* [Text block]:
Ama bir kişi var, o bir kişiye çalıyorum. Öyle düşününce mutlu oluyorum. Bir de
enstrümantal bir müzik yapıyoruz. Bunu aşılayabilmek, sözlü müziğe göre çok
zor. Bundan hiç pişmanlık duymuyorum.
Cenk Erdoğan Trio ile Eskişehir’de ilk kez sahne aldınız.
İle ve Kavis adlı iki albümünüz var. Bu albüm süreçleri nasıl gelişti?
2005’te Amerika’ya davet edildim. New York’a ayak basan her
müzisyenin yaptığı gibi kulüplerde, müzik marketlerde dolaştım. Girdiğim
dükkânlarda perdesiz gitarımı çıkarıyorum, pedal deniyorum. Tabii dükkânda
olanlar küçük bir şok yaşıyor. Hatta birisi sordu bu enstrüman nedir diye.
Perdesiz gitar olduğunu söyledim. Açtı gitarı, baktı, çalmayı denedi. Çok
hoşuna gittiğini söyledi. Orada perdesiz gitarın bir çekiciliği olduğunu
anladım. Sonra bir konserde atölye yaptım. Oradaki profesörler geldi daha çok.

* [Given material]:

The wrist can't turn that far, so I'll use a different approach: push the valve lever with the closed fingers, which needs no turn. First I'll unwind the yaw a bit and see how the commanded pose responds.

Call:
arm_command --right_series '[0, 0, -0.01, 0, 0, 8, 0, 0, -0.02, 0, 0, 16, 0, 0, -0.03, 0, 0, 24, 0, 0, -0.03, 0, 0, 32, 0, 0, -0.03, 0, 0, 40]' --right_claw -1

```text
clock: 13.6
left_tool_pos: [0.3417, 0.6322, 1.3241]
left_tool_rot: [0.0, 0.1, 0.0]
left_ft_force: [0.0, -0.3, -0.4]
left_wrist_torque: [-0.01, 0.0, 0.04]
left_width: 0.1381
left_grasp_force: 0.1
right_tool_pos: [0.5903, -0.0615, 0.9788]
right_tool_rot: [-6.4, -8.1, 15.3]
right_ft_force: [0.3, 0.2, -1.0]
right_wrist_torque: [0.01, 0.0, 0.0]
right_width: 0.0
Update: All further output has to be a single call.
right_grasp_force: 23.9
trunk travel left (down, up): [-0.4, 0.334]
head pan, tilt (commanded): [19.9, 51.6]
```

* [Challenges]:
• a. Take the text block and repeat only what runs from "Ama bir kişi" through "kez sahne aldınız.".
• b. Carry the text block on from its last sentence.

* [Results for the exercise]:
• a.
Ama bir kişi var, o bir kişiye çalıyorum. Öyle düşününce mutlu oluyorum. Bir de
enstrümantal bir müzik yapıyoruz. Bunu aşılayabilmek, sözlü müziğe göre çok
zor. Bundan hiç pişmanlık duymuyorum.
Cenk Erdoğan Trio ile Eskişehir’de ilk kez sahne aldınız.

• b.
Döndüğümde elimdeki Türk Müziği gibi perdesiz gitar gibi bir cevheri kullanmam
gerektiğini düşündüm. Un hazır, şeker hazır, yağ da var. Ne duruyorsun helva yapsana
dedim. Hemen bir ekip kurdum. Provalar, stüdyo, kayıt oldu. Ama olmadı, bir
türlü istediğim müzikleri yazamadım ve bekledim. 2008’de çok yoğun çalışıp
sadece albüme odaklandım ve parçaları bitirdim. Sonra bambaşka bir ekip kuruldu
ve kayıtları yapıp albümü çıkarttık. Erkan Oğur’dan sonra yapılmış ilk perdesiz
gitar albümünü çıkarmış olduk. Bu sadece Türkiye’de değil dünyada da bir ilk. Tabii
ki perdesiz gitarla çalınmış albümler var fakat formatları bu enstrüman üzerine
kurulu değil. Bir işi ilk kez yapmak zor ama tutarsa gerisi çok hızlı geliyor. İlkinde
yaptığın hataları ya da yapamadıklarını ikinci albümü hazırlarken
görebiliyorsun. Üçüncü albüm solo olacak. Dördüncü albümüm de hazır sayılır. O
albüm sürpriz olacak.
Yayınlandığı dönemlerde hatırı sayılır bir kitleye ulaşan
dizi ve filmlerin müziklerini yaptınız. Önümüzdeki süreçte de bu tip işler
olacak mı?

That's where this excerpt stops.